■ **RECORDED INFORMATION**
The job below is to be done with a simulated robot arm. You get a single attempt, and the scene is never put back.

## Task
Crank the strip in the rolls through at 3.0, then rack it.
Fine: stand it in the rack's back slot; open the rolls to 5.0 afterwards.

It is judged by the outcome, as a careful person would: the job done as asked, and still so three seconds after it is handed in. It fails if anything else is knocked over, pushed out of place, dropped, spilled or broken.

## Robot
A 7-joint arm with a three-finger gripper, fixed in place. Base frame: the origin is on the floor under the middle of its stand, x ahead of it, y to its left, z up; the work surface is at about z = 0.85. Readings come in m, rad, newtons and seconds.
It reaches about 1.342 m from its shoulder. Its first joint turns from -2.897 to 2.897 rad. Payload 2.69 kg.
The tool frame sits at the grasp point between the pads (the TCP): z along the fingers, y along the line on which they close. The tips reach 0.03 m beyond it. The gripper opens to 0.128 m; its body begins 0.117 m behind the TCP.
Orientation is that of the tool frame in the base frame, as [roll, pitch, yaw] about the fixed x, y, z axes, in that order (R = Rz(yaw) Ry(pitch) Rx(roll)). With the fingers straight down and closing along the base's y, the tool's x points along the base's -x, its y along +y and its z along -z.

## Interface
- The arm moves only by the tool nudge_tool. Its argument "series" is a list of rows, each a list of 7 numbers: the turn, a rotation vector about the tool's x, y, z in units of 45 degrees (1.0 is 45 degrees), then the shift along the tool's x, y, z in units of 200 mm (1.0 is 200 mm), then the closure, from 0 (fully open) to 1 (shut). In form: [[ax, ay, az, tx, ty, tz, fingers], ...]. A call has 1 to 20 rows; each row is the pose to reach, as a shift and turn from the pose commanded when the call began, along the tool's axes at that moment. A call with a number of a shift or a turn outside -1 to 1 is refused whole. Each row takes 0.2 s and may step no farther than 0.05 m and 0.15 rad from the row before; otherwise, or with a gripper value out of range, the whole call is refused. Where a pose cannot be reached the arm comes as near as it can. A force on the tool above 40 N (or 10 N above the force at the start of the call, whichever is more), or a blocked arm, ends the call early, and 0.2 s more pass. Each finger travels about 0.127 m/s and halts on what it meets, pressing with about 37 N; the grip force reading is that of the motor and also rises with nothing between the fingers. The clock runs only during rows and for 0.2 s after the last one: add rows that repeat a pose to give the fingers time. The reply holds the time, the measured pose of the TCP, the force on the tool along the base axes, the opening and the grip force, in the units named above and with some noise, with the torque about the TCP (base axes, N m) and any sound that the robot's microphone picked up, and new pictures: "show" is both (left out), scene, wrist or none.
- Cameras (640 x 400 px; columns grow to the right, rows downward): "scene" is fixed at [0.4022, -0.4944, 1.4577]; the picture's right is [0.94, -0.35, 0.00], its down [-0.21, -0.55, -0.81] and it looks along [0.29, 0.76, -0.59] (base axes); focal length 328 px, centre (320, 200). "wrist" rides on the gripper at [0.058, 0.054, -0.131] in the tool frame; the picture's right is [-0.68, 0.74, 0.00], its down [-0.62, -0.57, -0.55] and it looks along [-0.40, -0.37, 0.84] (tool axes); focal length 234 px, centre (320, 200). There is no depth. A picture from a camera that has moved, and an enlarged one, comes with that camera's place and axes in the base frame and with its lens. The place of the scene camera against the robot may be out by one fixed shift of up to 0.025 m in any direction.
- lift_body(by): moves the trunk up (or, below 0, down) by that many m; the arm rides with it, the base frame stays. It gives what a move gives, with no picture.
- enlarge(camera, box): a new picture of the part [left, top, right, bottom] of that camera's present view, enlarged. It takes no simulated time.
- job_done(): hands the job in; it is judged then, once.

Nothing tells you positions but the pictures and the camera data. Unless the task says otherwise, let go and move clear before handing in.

■ **GIVEN REQUEST**
Each line of the listing above should be output exactly.

■ **OUTPUT OF THE TASK**
The job below is to be done with a simulated robot arm. You get a single attempt, and the scene is never put back.

## Task
Crank the strip in the rolls through at 3.0, then rack it.
Fine: stand it in the rack's back slot; open the rolls to 5.0 afterwards.

It is judged by the outcome, as a careful person would: the job done as asked, and still so three seconds after it is handed in. It fails if anything else is knocked over, pushed out of place, dropped, spilled or broken.

## Robot
A 7-joint arm with a three-finger gripper, fixed in place. Base frame: the origin is on the floor under the middle of its stand, x ahead of it, y to its left, z up; the work surface is at about z = 0.85. Readings come in m, rad, newtons and seconds.
It reaches about 1.342 m from its shoulder. Its first joint turns from -2.897 to 2.897 rad. Payload 2.69 kg.
The tool frame sits at the grasp point between the pads (the TCP): z along the fingers, y along the line on which they close. The tips reach 0.03 m beyond it. The gripper opens to 0.128 m; its body begins 0.117 m behind the TCP.
Orientation is that of the tool frame in the base frame, as [roll, pitch, yaw] about the fixed x, y, z axes, in that order (R = Rz(yaw) Ry(pitch) Rx(roll)). With the fingers straight down and closing along the base's y, the tool's x points along the base's -x, its y along +y and its z along -z.

## Interface
- The arm moves only by the tool nudge_tool. Its argument "series" is a list of rows, each a list of 7 numbers: the turn, a rotation vector about the tool's x, y, z in units of 45 degrees (1.0 is 45 degrees), then the shift along the tool's x, y, z in units of 200 mm (1.0 is 200 mm), then the closure, from 0 (fully open) to 1 (shut). In form: [[ax, ay, az, tx, ty, tz, fingers], ...]. A call has 1 to 20 rows; each row is the pose to reach, as a shift and turn from the pose commanded when the call began, along the tool's axes at that moment. A call with a number of a shift or a turn outside -1 to 1 is refused whole. Each row takes 0.2 s and may step no farther than 0.05 m and 0.15 rad from the row before; otherwise, or with a gripper value out of range, the whole call is refused. Where a pose cannot be reached the arm comes as near as it can. A force on the tool above 40 N (or 10 N above the force at the start of the call, whichever is more), or a blocked arm, ends the call early, and 0.2 s more pass. Each finger travels about 0.127 m/s and halts on what it meets, pressing with about 37 N; the grip force reading is that of the motor and also rises with nothing between the fingers. The clock runs only during rows and for 0.2 s after the last one: add rows that repeat a pose to give the fingers time. The reply holds the time, the measured pose of the TCP, the force on the tool along the base axes, the opening and the grip force, in the units named above and with some noise, with the torque about the TCP (base axes, N m) and any sound that the robot's microphone picked up, and new pictures: "show" is both (left out), scene, wrist or none.
- Cameras (640 x 400 px; columns grow to the right, rows downward): "scene" is fixed at [0.4022, -0.4944, 1.4577]; the picture's right is [0.94, -0.35, 0.00], its down [-0.21, -0.55, -0.81] and it looks along [0.29, 0.76, -0.59] (base axes); focal length 328 px, centre (320, 200). "wrist" rides on the gripper at [0.058, 0.054, -0.131] in the tool frame; the picture's right is [-0.68, 0.74, 0.00], its down [-0.62, -0.57, -0.55] and it looks along [-0.40, -0.37, 0.84] (tool axes); focal length 234 px, centre (320, 200). There is no depth. A picture from a camera that has moved, and an enlarged one, comes with that camera's place and axes in the base frame and with its lens. The place of the scene camera against the robot may be out by one fixed shift of up to 0.025 m in any direction.
- lift_body(by): moves the trunk up (or, below 0, down) by that many m; the arm rides with it, the base frame stays. It gives what a move gives, with no picture.
- enlarge(camera, box): a new picture of the part [left, top, right, bottom] of that camera's present view, enlarged. It takes no simulated time.
- job_done(): hands the job in; it is judged then, once.

Nothing tells you positions but the pictures and the camera data. Unless the task says otherwise, let go and move clear before handing in.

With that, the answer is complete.